Directions: Find how many lines in the material contain "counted"; your answer should be that number alone.

================

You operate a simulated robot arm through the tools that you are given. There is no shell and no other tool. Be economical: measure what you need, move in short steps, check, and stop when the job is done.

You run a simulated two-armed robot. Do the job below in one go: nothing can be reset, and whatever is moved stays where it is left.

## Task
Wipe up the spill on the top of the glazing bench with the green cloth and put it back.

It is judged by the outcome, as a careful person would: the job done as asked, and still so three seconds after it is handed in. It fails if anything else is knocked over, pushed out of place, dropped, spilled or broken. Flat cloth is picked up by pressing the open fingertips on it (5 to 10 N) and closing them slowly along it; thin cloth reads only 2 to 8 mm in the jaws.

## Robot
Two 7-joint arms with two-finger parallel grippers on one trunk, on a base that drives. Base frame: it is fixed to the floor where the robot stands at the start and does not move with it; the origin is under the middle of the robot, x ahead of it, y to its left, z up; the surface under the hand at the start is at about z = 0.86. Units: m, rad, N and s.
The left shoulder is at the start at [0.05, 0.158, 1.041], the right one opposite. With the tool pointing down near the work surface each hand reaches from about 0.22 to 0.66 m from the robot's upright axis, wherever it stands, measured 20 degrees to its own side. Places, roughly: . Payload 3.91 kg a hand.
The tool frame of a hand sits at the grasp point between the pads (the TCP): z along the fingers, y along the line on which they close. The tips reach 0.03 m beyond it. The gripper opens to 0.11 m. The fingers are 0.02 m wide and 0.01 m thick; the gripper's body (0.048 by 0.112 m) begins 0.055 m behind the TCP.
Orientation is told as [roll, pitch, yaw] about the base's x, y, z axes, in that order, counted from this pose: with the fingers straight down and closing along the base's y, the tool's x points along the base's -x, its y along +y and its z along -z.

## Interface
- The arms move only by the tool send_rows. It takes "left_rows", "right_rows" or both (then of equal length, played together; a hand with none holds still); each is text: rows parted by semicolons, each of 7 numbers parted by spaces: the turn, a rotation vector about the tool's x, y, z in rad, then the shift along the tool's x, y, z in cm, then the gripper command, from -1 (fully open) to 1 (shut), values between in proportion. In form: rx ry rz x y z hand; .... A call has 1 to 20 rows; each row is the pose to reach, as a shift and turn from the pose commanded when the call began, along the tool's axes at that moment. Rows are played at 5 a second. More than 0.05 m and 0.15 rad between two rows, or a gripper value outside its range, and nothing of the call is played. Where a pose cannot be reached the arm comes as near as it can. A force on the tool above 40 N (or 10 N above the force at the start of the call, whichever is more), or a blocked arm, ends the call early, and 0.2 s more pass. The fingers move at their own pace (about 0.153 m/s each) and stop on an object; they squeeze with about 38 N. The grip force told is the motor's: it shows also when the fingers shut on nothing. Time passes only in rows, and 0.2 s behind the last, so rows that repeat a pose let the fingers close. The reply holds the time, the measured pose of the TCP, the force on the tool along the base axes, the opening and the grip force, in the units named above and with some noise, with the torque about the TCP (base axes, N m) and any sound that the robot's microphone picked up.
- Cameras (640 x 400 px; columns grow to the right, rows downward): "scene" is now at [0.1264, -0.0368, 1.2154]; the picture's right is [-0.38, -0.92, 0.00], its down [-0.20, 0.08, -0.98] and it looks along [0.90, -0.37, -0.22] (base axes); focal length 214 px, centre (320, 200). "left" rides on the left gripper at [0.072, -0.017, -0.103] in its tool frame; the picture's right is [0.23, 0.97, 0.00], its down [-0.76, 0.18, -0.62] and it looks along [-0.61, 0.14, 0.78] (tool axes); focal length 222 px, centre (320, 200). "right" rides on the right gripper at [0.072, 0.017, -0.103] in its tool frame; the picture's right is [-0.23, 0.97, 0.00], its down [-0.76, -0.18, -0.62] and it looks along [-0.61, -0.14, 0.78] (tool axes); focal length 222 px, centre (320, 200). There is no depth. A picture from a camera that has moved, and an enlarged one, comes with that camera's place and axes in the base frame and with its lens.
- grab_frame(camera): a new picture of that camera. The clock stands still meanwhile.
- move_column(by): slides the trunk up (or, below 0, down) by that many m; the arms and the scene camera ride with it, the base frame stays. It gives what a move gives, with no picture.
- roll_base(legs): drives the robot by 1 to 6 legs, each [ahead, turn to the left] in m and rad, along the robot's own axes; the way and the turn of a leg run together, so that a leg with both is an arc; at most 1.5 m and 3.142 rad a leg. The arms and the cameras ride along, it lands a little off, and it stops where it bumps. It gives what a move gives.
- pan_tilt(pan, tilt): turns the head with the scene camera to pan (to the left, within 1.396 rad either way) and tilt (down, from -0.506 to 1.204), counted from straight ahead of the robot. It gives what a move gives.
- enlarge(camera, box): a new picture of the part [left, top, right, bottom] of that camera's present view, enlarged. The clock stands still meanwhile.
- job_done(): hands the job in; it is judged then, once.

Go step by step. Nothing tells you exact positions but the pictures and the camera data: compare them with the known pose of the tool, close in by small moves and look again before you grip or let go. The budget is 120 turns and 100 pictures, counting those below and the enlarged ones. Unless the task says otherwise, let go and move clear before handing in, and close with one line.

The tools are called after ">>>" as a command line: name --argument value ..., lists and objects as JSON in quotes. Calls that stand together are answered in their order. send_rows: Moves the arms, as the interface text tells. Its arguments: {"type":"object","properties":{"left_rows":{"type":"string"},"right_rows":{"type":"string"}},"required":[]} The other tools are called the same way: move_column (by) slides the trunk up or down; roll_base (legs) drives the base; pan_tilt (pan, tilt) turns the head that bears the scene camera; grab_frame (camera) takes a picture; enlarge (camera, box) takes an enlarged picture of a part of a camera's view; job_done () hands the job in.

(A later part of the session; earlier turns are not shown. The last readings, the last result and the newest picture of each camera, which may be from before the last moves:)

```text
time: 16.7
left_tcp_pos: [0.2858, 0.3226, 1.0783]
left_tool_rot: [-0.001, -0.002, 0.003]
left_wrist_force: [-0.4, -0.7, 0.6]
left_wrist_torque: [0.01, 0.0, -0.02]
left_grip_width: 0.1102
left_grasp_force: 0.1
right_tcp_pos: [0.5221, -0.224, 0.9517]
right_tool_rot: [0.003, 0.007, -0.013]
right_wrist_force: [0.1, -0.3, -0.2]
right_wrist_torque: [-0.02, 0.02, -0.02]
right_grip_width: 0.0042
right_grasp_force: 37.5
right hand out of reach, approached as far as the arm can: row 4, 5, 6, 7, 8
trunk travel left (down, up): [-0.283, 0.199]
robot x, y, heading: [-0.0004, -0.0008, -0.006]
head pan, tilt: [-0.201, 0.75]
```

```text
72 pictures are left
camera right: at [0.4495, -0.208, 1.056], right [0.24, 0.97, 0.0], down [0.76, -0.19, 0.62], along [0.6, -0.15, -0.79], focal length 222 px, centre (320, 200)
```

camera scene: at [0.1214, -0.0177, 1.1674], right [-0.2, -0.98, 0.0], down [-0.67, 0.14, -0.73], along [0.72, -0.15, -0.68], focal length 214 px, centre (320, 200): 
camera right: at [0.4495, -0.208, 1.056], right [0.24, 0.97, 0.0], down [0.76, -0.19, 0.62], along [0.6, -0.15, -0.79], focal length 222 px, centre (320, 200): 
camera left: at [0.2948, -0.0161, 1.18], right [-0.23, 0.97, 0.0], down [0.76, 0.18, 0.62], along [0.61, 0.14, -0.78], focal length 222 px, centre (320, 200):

================

Correct output: 2